What needs to be done: Copy verbatim the material from its first line to the line that holds "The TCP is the", including that line.

Material:
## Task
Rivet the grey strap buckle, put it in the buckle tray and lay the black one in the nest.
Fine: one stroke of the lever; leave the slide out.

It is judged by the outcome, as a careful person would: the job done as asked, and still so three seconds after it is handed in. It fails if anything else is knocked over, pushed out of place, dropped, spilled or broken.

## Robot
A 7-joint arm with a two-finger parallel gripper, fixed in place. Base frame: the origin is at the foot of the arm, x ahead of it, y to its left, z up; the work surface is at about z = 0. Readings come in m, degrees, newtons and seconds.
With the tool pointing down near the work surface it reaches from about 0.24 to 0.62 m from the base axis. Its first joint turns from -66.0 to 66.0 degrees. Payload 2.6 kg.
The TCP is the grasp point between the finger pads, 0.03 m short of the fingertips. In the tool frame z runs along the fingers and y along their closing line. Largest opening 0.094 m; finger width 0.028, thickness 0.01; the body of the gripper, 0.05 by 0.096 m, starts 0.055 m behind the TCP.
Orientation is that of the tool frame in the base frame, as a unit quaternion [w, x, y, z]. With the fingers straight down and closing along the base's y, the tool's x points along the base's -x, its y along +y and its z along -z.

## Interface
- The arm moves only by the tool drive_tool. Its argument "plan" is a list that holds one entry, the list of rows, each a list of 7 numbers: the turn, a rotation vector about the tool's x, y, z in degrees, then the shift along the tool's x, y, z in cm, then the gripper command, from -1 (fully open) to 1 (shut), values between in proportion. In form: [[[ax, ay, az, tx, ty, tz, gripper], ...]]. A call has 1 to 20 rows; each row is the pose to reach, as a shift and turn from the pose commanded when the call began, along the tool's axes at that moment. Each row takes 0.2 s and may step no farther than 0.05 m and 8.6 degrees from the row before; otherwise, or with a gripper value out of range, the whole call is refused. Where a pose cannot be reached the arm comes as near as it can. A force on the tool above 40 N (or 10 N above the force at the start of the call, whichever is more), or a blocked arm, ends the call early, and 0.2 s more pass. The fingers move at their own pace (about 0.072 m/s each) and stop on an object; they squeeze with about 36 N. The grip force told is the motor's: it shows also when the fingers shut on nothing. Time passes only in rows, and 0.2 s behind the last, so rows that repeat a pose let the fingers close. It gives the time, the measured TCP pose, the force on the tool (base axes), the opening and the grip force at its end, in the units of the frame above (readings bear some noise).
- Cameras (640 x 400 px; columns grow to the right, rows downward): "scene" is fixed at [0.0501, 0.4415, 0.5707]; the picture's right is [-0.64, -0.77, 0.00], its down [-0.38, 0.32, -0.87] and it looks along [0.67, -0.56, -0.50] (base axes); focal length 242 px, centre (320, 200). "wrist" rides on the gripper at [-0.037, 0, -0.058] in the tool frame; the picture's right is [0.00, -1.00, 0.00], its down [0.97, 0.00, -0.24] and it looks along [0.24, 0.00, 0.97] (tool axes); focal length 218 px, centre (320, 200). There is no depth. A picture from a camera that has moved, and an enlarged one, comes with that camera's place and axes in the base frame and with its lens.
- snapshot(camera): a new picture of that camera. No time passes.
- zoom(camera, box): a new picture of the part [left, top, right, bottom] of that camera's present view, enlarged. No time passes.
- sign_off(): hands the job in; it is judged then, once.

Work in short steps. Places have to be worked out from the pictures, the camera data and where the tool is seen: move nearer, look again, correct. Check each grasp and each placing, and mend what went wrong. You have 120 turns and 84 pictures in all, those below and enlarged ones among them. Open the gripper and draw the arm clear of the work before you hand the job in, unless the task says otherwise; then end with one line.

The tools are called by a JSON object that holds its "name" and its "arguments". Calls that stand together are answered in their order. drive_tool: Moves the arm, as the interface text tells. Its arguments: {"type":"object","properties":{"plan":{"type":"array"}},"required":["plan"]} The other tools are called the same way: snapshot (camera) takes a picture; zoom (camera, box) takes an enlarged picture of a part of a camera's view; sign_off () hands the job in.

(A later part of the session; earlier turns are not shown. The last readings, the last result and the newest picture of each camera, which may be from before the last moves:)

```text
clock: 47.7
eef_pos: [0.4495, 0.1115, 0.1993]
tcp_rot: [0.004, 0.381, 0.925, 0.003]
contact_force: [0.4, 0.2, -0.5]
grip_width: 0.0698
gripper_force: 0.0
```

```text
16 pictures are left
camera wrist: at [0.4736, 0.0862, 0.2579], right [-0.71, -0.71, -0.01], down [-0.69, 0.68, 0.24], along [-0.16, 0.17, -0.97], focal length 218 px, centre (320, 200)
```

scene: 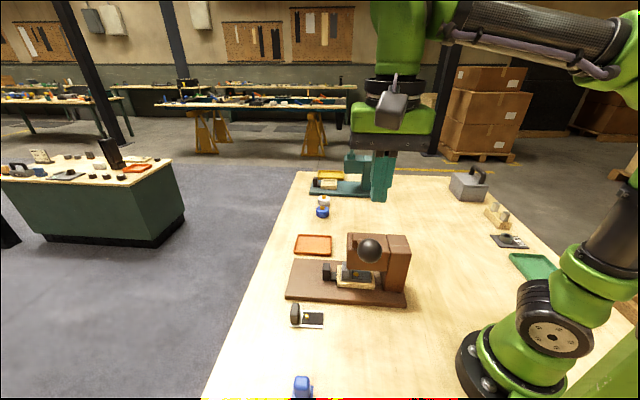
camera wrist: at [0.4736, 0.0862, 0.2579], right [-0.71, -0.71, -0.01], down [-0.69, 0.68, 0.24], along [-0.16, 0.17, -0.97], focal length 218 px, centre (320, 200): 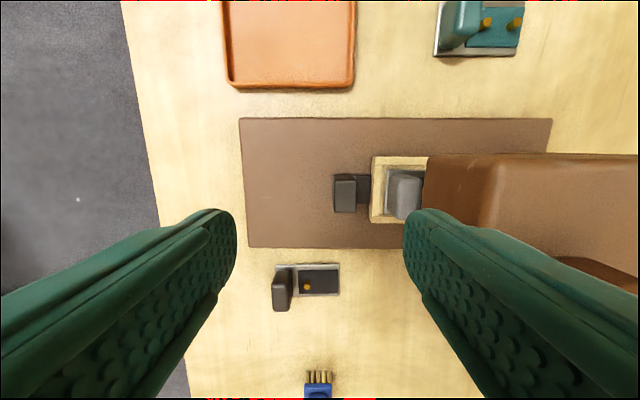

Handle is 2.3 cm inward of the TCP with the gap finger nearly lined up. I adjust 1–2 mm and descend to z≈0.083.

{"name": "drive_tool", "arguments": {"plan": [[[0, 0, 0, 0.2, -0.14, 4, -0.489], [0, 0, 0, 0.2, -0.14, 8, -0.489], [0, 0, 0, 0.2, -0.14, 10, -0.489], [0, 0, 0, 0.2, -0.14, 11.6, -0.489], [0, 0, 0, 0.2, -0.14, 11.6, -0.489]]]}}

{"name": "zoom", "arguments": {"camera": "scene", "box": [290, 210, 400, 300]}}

The completed task:
## Task
Rivet the grey strap buckle, put it in the buckle tray and lay the black one in the nest.
Fine: one stroke of the lever; leave the slide out.

It is judged by the outcome, as a careful person would: the job done as asked, and still so three seconds after it is handed in. It fails if anything else is knocked over, pushed out of place, dropped, spilled or broken.

## Robot
A 7-joint arm with a two-finger parallel gripper, fixed in place. Base frame: the origin is at the foot of the arm, x ahead of it, y to its left, z up; the work surface is at about z = 0. Readings come in m, degrees, newtons and seconds.
With the tool pointing down near the work surface it reaches from about 0.24 to 0.62 m from the base axis. Its first joint turns from -66.0 to 66.0 degrees. Payload 2.6 kg.
The TCP is the grasp point between the finger pads, 0.03 m short of the fingertips. In the tool frame z runs along the fingers and y along their closing line. Largest opening 0.094 m; finger width 0.028, thickness 0.01; the body of the gripper, 0.05 by 0.096 m, starts 0.055 m behind the TCP.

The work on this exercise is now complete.